• [WRITTEN REQUEST] Repeat every line of the material, character for character.

--

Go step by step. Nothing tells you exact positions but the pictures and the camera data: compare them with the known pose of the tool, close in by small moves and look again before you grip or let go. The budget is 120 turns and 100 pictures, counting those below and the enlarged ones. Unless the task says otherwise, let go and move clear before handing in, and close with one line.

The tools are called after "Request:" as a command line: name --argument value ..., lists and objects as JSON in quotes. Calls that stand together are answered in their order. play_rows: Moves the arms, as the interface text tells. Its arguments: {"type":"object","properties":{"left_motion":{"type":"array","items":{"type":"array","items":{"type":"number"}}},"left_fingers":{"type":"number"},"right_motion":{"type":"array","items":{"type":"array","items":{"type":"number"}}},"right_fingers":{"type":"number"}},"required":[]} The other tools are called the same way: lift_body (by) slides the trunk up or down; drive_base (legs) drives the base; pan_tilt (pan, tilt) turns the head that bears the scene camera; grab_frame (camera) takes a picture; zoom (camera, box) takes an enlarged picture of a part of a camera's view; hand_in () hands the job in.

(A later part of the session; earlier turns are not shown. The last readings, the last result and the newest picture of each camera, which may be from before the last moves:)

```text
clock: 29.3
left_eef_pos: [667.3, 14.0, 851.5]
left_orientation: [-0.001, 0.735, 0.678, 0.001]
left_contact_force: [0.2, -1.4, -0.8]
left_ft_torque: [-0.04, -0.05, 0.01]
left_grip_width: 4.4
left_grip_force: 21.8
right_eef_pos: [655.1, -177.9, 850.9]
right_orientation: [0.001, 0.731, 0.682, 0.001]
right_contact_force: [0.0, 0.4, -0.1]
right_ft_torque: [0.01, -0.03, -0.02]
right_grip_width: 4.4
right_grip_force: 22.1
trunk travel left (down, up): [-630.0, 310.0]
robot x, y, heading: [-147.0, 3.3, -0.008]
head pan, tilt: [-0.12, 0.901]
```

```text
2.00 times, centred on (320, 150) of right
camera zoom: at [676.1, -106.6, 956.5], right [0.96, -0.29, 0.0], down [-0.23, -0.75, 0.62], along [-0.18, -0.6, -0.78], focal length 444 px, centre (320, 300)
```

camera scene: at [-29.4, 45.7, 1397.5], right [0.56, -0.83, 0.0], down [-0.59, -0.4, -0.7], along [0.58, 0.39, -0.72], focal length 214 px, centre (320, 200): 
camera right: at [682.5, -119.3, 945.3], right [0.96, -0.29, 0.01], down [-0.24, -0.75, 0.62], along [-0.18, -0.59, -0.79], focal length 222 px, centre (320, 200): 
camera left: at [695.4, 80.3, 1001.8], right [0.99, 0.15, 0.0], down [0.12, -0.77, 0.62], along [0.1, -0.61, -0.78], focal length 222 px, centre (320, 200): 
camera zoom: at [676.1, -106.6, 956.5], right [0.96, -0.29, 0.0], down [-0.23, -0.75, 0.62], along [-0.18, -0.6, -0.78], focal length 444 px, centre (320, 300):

--

• [ANSWER TO THE EXERCISE]
Go step by step. Nothing tells you exact positions but the pictures and the camera data: compare them with the known pose of the tool, close in by small moves and look again before you grip or let go. The budget is 120 turns and 100 pictures, counting those below and the enlarged ones. Unless the task says otherwise, let go and move clear before handing in, and close with one line.

The tools are called after "Request:" as a command line: name --argument value ..., lists and objects as JSON in quotes. Calls that stand together are answered in their order. play_rows: Moves the arms, as the interface text tells. Its arguments: {"type":"object","properties":{"left_motion":{"type":"array","items":{"type":"array","items":{"type":"number"}}},"left_fingers":{"type":"number"},"right_motion":{"type":"array","items":{"type":"array","items":{"type":"number"}}},"right_fingers":{"type":"number"}},"required":[]} The other tools are called the same way: lift_body (by) slides the trunk up or down; drive_base (legs) drives the base; pan_tilt (pan, tilt) turns the head that bears the scene camera; grab_frame (camera) takes a picture; zoom (camera, box) takes an enlarged picture of a part of a camera's view; hand_in () hands the job in.

(A later part of the session; earlier turns are not shown. The last readings, the last result and the newest picture of each camera, which may be from before the last moves:)

```text
clock: 29.3
left_eef_pos: [667.3, 14.0, 851.5]
left_orientation: [-0.001, 0.735, 0.678, 0.001]
left_contact_force: [0.2, -1.4, -0.8]
left_ft_torque: [-0.04, -0.05, 0.01]
left_grip_width: 4.4
left_grip_force: 21.8
right_eef_pos: [655.1, -177.9, 850.9]
right_orientation: [0.001, 0.731, 0.682, 0.001]
right_contact_force: [0.0, 0.4, -0.1]
right_ft_torque: [0.01, -0.03, -0.02]
right_grip_width: 4.4
right_grip_force: 22.1
trunk travel left (down, up): [-630.0, 310.0]
robot x, y, heading: [-147.0, 3.3, -0.008]
head pan, tilt: [-0.12, 0.901]
```

```text
2.00 times, centred on (320, 150) of right
camera zoom: at [676.1, -106.6, 956.5], right [0.96, -0.29, 0.0], down [-0.23, -0.75, 0.62], along [-0.18, -0.6, -0.78], focal length 444 px, centre (320, 300)
```

camera scene: at [-29.4, 45.7, 1397.5], right [0.56, -0.83, 0.0], down [-0.59, -0.4, -0.7], along [0.58, 0.39, -0.72], focal length 214 px, centre (320, 200): 
camera right: at [682.5, -119.3, 945.3], right [0.96, -0.29, 0.01], down [-0.24, -0.75, 0.62], along [-0.18, -0.59, -0.79], focal length 222 px, centre (320, 200): 
camera left: at [695.4, 80.3, 1001.8], right [0.99, 0.15, 0.0], down [0.12, -0.77, 0.62], along [0.1, -0.61, -0.78], focal length 222 px, centre (320, 200): 
camera zoom: at [676.1, -106.6, 956.5], right [0.96, -0.29, 0.0], down [-0.23, -0.75, 0.62], along [-0.18, -0.6, -0.78], focal length 444 px, centre (320, 300):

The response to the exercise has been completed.